◆ Given instruction
For the copy, please give all of the data again exactly and leave the pictures out. Return a JSON list in which every string is one line; blank lines are skipped.

◆ Data excerpt
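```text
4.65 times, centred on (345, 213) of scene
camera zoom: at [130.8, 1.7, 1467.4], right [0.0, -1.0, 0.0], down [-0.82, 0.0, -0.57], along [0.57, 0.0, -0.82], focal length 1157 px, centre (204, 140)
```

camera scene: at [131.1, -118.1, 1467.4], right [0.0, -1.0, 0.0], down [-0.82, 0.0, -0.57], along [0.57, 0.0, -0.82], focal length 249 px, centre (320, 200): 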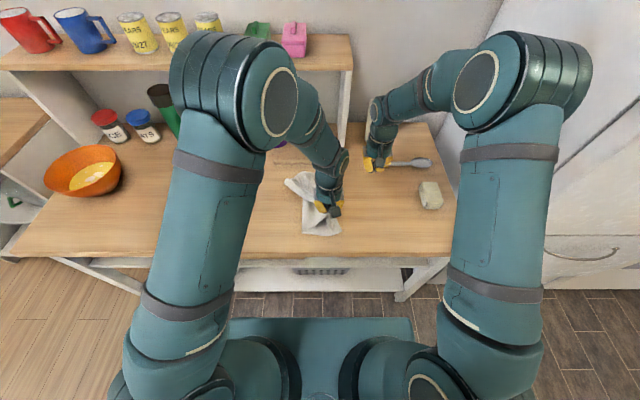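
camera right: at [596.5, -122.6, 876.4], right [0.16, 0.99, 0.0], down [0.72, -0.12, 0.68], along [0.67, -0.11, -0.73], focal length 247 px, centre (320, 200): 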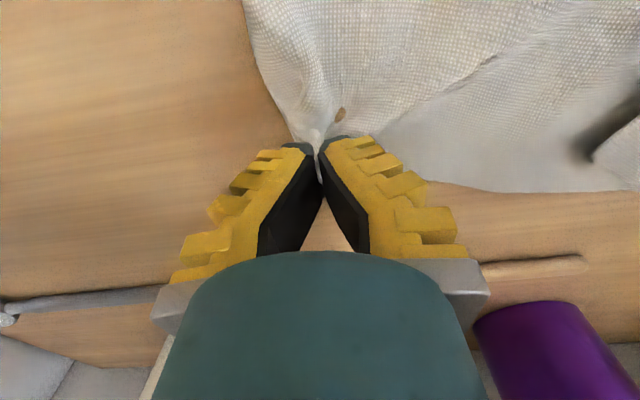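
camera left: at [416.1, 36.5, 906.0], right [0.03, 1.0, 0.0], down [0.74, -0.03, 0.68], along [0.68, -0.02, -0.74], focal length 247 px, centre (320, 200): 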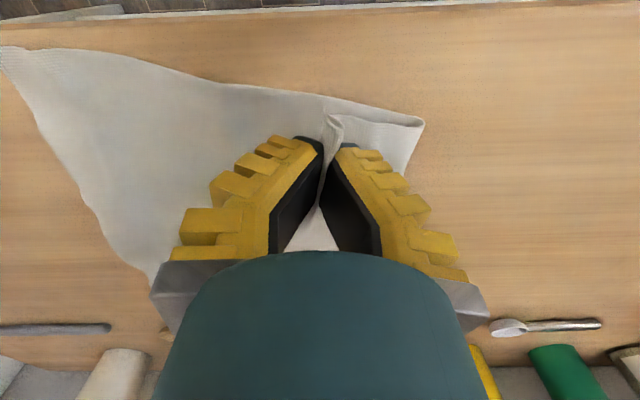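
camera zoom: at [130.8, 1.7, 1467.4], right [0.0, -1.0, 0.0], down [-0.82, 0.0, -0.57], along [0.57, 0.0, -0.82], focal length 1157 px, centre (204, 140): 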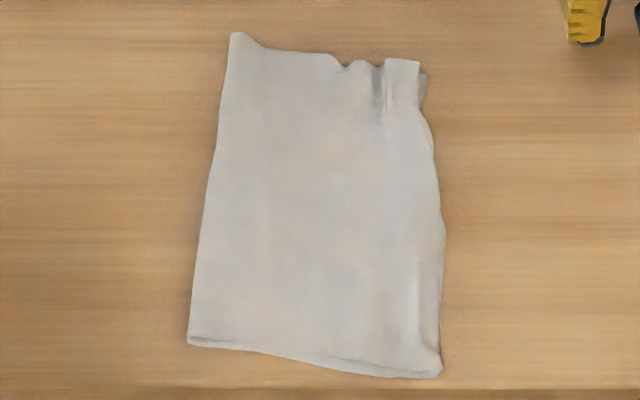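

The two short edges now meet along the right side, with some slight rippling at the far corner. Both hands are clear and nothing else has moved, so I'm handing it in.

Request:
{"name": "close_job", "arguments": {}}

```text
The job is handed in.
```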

◆ Answer below
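[
  "```text",
  "4.65 times, centred on (345, 213) of scene",
  "camera zoom: at [130.8, 1.7, 1467.4], right [0.0, -1.0, 0.0], down [-0.82, 0.0, -0.57], along [0.57, 0.0, -0.82], focal length 1157 px, centre (204, 140)",
  "```",
  "camera scene: at [131.1, -118.1, 1467.4], right [0.0, -1.0, 0.0], down [-0.82, 0.0, -0.57], along [0.57, 0.0, -0.82], focal length 249 px, centre (320, 200): ",
  "camera right: at [596.5, -122.6, 876.4], right [0.16, 0.99, 0.0], down [0.72, -0.12, 0.68], along [0.67, -0.11, -0.73], focal length 247 px, centre (320, 200): ",
  "camera left: at [416.1, 36.5, 906.0], right [0.03, 1.0, 0.0], down [0.74, -0.03, 0.68], along [0.68, -0.02, -0.74], focal length 247 px, centre (320, 200): ",
  "camera zoom: at [130.8, 1.7, 1467.4], right [0.0, -1.0, 0.0], down [-0.82, 0.0, -0.57], along [0.57, 0.0, -0.82], focal length 1157 px, centre (204, 140): ",
  "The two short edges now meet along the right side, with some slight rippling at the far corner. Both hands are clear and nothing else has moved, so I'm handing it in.",
  "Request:",
  "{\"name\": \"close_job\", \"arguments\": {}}",
  "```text",
  "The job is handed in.",
  "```"
]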